Secretory leukocyte protease inhibitor gene deletion alters bleomycin-induced lung injury, but not development of pulmonary fibrosis

Abstract

Idiopathic pulmonary fibrosis is a progressive, fatal disease with limited treatment options. Protease-mediated transforming growth factor-β (TGF-β) activation has been proposed as a pathogenic mechanism of lung fibrosis. Protease activity in the lung is tightly regulated by protease inhibitors, particularly secretory leukocyte protease inhibitor (SLPI). The bleomycin model of lung fibrosis was used to determine the effect of increased protease activity in the lungs of Slpi− / − mice following injury. Slpi− / −, and wild-type, mice received oropharyngeal administration of bleomycin (30 IU) and the development of pulmonary fibrosis was assessed. Pro and active forms of matrix metalloproteinase (MMP)-2 and MMP-9 were measured. Lung fibrosis was determined by collagen subtype-specific gene expression, hydroxyproline concentration, and histological assessment.
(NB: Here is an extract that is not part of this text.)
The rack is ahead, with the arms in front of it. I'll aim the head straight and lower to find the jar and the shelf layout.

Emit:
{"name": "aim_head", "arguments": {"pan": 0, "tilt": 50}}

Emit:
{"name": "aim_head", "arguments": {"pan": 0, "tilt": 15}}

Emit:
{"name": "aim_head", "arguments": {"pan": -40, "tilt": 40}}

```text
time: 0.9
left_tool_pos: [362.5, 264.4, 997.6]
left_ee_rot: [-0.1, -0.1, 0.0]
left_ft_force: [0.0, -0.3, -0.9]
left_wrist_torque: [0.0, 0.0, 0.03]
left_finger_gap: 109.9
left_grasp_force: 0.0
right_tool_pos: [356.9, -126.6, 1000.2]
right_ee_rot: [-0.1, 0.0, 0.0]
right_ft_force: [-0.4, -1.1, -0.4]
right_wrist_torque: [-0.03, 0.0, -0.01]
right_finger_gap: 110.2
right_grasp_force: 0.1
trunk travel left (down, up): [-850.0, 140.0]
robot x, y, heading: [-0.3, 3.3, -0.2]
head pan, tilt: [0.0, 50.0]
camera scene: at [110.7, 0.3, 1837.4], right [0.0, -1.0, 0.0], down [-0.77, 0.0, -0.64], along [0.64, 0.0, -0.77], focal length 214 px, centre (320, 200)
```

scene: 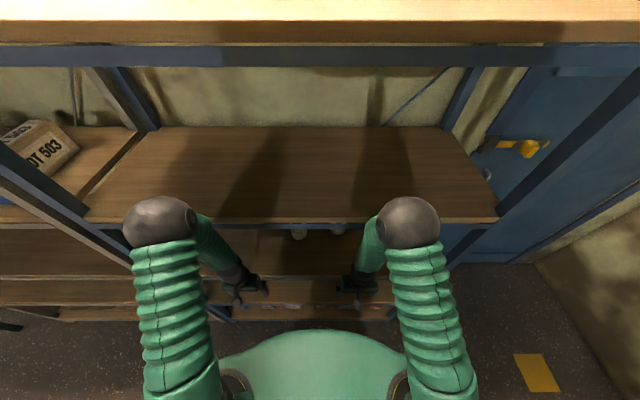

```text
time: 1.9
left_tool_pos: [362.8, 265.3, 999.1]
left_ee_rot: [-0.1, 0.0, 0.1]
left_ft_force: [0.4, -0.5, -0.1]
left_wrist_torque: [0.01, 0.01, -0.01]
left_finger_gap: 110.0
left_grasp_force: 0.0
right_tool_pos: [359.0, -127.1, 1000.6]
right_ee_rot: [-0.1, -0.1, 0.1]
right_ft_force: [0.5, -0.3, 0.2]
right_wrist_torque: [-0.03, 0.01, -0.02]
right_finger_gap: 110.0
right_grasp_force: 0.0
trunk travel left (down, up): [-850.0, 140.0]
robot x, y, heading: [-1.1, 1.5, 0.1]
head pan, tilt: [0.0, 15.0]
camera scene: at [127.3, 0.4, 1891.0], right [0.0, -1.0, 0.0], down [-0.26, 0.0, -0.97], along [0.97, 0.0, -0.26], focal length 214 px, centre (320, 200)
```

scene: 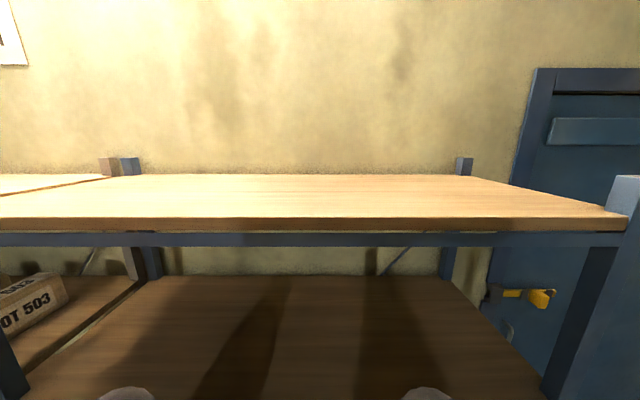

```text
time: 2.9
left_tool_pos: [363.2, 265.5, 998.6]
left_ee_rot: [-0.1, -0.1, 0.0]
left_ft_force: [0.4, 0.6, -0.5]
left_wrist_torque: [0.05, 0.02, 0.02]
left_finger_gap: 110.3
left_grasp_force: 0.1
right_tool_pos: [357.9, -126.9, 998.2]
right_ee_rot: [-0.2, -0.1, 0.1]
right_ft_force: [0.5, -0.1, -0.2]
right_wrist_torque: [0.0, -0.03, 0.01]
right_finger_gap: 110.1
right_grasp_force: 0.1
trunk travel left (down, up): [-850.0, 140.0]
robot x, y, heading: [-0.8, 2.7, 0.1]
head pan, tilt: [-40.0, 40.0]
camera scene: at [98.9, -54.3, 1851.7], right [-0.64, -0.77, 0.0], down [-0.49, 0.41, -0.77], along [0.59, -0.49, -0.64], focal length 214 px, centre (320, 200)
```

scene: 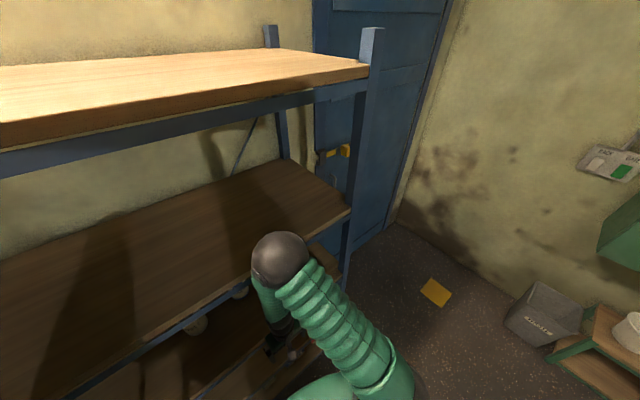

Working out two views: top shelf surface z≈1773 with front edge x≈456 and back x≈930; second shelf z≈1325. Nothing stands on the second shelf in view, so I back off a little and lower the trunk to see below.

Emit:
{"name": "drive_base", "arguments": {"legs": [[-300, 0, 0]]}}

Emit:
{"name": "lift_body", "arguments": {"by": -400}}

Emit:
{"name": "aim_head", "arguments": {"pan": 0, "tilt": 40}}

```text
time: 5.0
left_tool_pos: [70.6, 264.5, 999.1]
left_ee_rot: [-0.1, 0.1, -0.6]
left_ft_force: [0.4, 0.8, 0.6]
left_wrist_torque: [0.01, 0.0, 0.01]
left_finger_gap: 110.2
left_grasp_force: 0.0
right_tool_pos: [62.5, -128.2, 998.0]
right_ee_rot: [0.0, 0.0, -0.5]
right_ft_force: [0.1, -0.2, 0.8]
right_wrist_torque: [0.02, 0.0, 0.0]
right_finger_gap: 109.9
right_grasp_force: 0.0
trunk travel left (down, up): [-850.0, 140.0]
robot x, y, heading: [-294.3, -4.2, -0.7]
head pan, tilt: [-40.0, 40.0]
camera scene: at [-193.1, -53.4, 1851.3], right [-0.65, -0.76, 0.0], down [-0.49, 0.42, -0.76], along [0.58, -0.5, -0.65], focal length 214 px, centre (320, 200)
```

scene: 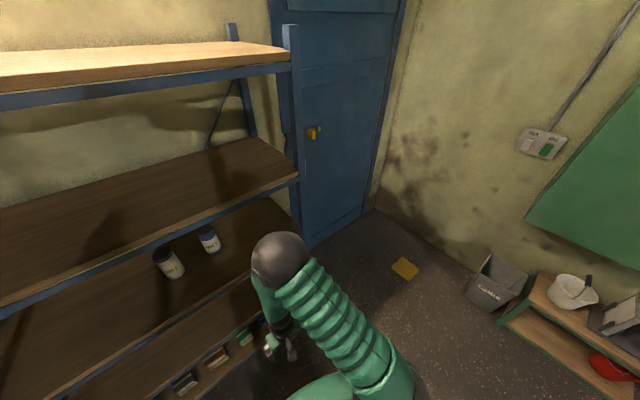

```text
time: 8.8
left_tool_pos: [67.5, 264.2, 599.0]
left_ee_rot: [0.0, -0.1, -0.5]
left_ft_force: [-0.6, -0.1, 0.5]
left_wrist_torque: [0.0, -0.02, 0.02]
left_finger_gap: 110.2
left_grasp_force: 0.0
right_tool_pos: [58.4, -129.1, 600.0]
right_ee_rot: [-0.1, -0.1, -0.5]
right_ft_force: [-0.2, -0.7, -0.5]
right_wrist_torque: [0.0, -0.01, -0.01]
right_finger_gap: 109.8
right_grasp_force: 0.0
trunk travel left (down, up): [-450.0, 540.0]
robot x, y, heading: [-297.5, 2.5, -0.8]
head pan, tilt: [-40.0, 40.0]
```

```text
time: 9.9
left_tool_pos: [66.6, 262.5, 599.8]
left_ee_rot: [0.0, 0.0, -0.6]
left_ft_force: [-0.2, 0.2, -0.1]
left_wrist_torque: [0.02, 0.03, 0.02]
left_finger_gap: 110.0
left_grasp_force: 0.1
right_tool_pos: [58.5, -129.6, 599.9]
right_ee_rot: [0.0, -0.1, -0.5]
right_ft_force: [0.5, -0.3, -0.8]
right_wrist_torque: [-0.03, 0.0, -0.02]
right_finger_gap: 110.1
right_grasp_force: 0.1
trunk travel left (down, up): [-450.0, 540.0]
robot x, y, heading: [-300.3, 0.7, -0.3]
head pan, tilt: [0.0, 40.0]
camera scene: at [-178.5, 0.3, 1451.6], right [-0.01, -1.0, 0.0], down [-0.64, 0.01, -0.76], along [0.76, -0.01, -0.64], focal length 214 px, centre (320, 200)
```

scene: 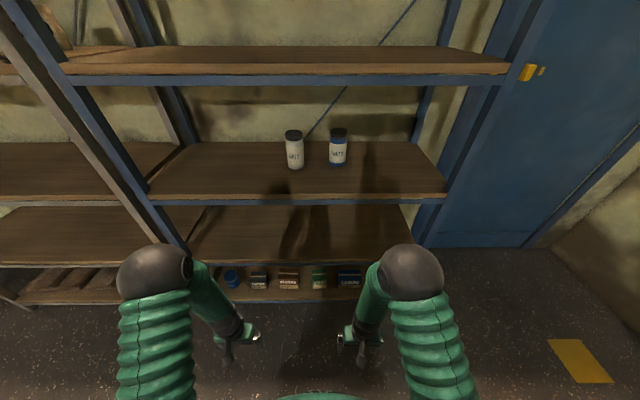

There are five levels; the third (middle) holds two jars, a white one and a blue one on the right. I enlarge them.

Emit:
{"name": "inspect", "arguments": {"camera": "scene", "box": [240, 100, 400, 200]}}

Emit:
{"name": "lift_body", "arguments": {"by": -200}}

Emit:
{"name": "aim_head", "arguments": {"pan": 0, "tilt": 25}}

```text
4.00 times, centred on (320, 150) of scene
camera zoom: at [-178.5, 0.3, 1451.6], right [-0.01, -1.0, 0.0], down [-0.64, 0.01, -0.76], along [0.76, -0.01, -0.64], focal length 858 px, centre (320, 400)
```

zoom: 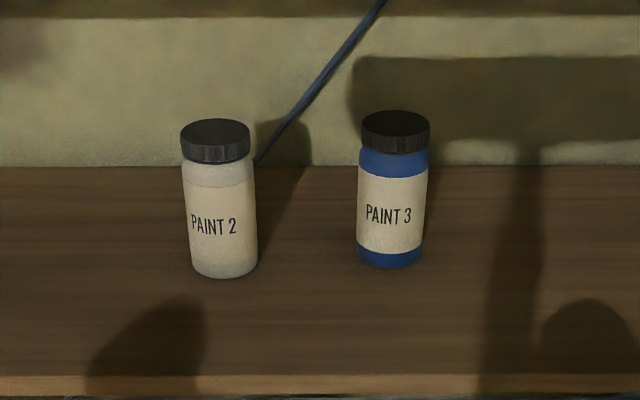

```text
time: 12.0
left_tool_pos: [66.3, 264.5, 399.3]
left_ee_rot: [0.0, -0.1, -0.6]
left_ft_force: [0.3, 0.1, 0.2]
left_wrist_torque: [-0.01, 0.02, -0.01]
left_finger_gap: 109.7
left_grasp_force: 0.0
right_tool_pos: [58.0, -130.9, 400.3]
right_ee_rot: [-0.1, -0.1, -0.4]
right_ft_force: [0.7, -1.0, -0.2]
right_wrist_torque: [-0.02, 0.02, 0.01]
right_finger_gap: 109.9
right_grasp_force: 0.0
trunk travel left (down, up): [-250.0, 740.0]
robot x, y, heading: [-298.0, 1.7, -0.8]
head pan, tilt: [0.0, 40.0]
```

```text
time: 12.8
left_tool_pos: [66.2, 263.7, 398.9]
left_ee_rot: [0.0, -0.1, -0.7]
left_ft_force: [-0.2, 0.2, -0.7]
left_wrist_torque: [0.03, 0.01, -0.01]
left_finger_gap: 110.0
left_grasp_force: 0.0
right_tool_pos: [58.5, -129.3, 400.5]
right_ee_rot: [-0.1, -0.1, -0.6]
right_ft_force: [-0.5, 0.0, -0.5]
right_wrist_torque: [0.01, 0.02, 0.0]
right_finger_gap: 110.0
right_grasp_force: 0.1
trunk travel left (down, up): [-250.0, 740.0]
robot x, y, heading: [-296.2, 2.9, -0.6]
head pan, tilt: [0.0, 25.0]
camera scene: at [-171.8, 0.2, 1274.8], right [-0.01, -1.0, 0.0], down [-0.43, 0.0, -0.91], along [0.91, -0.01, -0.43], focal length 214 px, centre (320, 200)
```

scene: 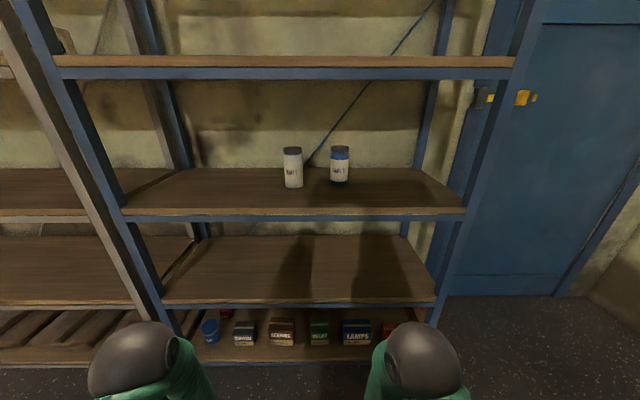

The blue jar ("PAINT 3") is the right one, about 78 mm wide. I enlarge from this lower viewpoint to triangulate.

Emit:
Alveolar TGF-β activation was measured using bronchoalveolar lavage cell pSmad2 levels and global TGF-β activity was assessed by pSmad2 immunohistochemistry. The active-MMP-9 to pro-MMP-9 ratio was significantly increased in Slpi− / − animals compared with wild-type animals, demonstrating enhanced metalloproteinase activity. Wild-type animals showed an increase in TGF-β activation following bleomycin, with a progressive and sustained increase in collagen type I, alpha 1 (Col1α1), III, alpha 1(Col3α1), IV, alpha 1(Col4α1) mRNA expression, and a significant increase in total lung collagen 28 days post bleomycin. In contrast Slpi− / − mice showed no significant increase of alveolar TGF-β activity following bleomycin, above their already elevated levels, although global TGF-β activity did increase. Slpi− / − mice had impaired collagen gene expression but animals demonstrated minimal reduction in lung fibrosis compared with wild-type animals. These data suggest that enhanced proteolysis does not further enhance TGF-β activation, and inhibits sustained Col1α1, Col3α1, and Col4α1 gene expression following lung injury. However, these changes do not prevent the development of lung fibrosis. Overall, these data suggest that the absence of Slpi does not markedly modify the development of lung fibrosis following bleomycin-induced lung injury.